Why do liquor stores hate teh brown people?
And what exactly are these laws accomplishing Ronald? In fact nothing. For a website that rails against meaningless government regulations, you would think that would be your complaint and theme, rather than the "oh by the way" you gave it.
There have been a number of cases in which people reported that someone had already voted for them. Of course, we can never establish who it was -- and if the person whose vote was stolen doesn't try to vote, we don't even know that it happened.
So let's have government regulations for something we don't even know is a problem?
voter fraud is rare except for all the stories of voter fraud every election time. Thats like saying fish are rare since I can't see under the water. If you don't look you won't find it.
Bring back election by lottery for most elected offices.
- No voter fraud is possible.
- You only need to show ID if you're elected.
- The statistical term limit is 1.
What's not to love?
+10000
I was asked to show a photo ID every time I voted, in Illinois. My problem is the turnout. People, who sit at home and complain, have no one to blame but themselves. I would like to see minorities out in force. That way, we might see changes that need to happen, in our politicians!
I agree that opposing Voter ID laws is a waste of time and money, unless your intent is to enable fraud.
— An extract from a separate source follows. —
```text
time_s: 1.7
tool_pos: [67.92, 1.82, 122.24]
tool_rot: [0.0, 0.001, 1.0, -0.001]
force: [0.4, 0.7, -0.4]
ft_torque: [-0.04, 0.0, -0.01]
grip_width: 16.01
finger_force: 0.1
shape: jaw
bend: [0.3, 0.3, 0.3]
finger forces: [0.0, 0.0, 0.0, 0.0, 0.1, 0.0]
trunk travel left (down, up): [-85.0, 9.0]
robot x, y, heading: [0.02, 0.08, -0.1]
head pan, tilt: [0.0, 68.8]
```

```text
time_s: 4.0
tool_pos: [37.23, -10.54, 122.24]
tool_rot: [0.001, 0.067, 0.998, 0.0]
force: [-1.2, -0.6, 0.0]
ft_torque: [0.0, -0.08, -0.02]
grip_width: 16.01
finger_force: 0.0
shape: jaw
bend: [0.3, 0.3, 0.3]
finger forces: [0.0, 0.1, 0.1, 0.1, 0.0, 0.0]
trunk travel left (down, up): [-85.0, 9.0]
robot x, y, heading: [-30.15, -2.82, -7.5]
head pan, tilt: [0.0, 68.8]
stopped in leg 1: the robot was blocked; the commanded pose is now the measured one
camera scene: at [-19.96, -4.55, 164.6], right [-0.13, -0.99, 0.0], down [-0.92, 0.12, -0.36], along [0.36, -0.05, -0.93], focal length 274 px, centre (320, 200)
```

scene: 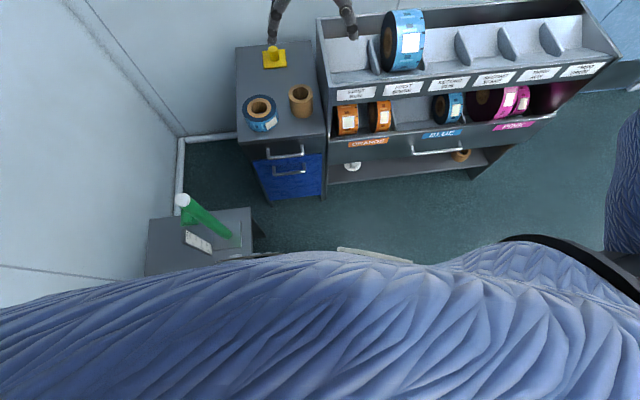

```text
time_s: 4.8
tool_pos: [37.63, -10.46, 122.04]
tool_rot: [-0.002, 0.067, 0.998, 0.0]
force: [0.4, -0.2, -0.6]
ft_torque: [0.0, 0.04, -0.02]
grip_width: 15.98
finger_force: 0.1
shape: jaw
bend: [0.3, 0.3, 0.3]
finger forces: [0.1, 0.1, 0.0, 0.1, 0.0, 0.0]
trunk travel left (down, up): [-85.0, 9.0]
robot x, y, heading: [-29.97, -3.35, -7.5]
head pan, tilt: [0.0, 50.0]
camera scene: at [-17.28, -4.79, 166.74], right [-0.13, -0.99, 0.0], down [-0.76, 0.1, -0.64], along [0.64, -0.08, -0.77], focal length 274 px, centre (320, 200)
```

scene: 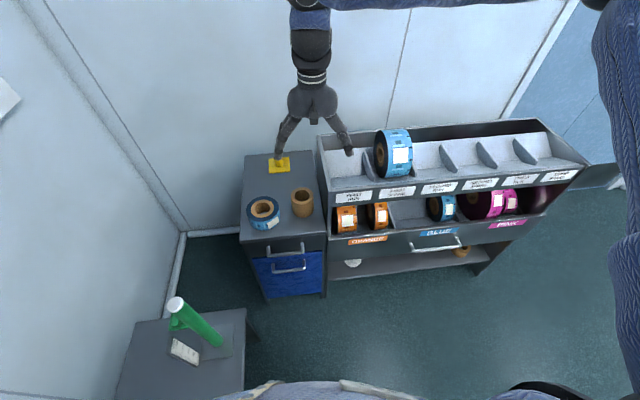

Do not fall for the Democrat trope that there is almost no impersonation fraud, and especially do not fall for the idea that easy and penalty-free same day registration has no impact.
I have personally witnessed in NH more than 10% same day registrations when proof of residency is not rigorously demanded. Critical state senate races were skewed.
Our research shows that a great deal of registrations are stale or bogus, and enough of those vote in two or more states to make life interesting for our fraud chasers.
When David Ryu was running for some political position in LA, some of the Korean voters reportedly voted twice.
Voter fraud is real, and studies have shown that non citizens vote. It might be isolated and not part of a larger trend, but it's funny to hear liberal insist that 'since X is rare, we don't need additional regulation on this matter".
Huh? Wait a minute! Voter ID laws are completely unnecessary, because there can't possibly be any voter fraud, right?! So how is these even the slightest bit relevant to anything? On top of that, illegals who make up a substantial minority non-voting bloc (if they're part of a minority, numerically speaking) , are far more law abiding than other voters and therefore are honor-bound not to vote if they legally can't!
The vital place for Voter ID is in the registration process, to ensure that the registrant is eligible to vote. At the polls it's just a matter of making sure that the voter is who they say they are.
After all, if you have to show ID to walk into the Robert F. Kennedy Building in DC, shouldn't you have to ID yourself to be handed a ballot.
Not in DC where some wise guy was actually able to get Eric Holder's ballot by merely asking for it!
At the polls it's just a matter of making sure that the voter is who they say they are.
Yeah. Photo ID.
"since most research shows that voter-impersonation fraud is extremely rare."
What you fail to note is that most research, not to mention criminal investigations, simply aren't done. You sound like a feminist claiming false rape accusations rarely happen.
Why don't we do what "other advanced nations" do? You know, like requiring photo id. The idea that you can just walk into a polling place and vote without proper and clear identification strikes people from other democracies as ludicrous.
But then, all this voting fetishism really gives it a significance that it doesn't deserve. Most of the important decisions are made in the primaries. And the whole exercise really is more intended to flatter the egos and increase the legitimacy of politicians than to have any real effect on the quality of government, because in the end whether you vote Democrat or Republican makes little difference.
Of course, why don't we really do what other advanced nations do, like the ones Obama likes to cross about: punish people who fail to vote. That should be great for minorities! /sarc
Sometimes dude you jsut have to roll with it man
http://www.Cyber-Privacy.net
There are very few mechanisms in place to detect voter fraud. Most states don't have processes in place to audit the eligibility of those who voted, voter impersonation or individuals casting multiple votes.
It's intellectually dishonest for reason.com to assert that voter fraud is rare.
I also don't have much regard for the idea that we need tighter voter ID laws to prevent voter fraud, since most research shows that voter-impersonation fraud is extremely rare.
Statements like this are so disingenuous. The authors of the study admit that obtaining truthful information is difficult and advocate a "list method" (see the study link for a description.
I think they are being tremendously naive thinking that they will uncover voter fraud using a list method, because voter fraud, if it is used in ways that are effective, is used as part of knowing conspiracies by partisan/party operatives. These people are A) unlikely to be a significant portion of a random selection of citizens and B) unlikely to indicate their knowing involvement in a felony vote fraud activity even as an aggregate on a list.
I consider the study worthless.
Many election outcomes are within a couple of percent. If voter ID laws affect old people and students, that is enough to alter the outcome of some elections toward Republicans, making it a real rather than merely an intended attack against democracy.
If campaigners organize to encourage a few percent more members of minority groups to vote, this should not be canceled out by unfair legal obstacles to voting.
Well, since Congress is Republican-majority despite getting millions fewer votes from actual voters, consider the voter fraud problem amply dealt with.
You're fibbing against, Tony.
In 2014, Reps got 5.5 million more votes than Dems for Representatives:
[stupid fucking character limit kills link. this one is Wikipedia]
And, though I can't find final totals for the 2014 Senate elections, the early read was that Reps got 3 million more votes than Dems on that front.
http://thinkprogress.org/justi.....5/3589157/
Looks to me like the Reps got around 8mm more votes than the Dems in 2014.
If you don't like our representative apportionment system, please, please, move somewhere else.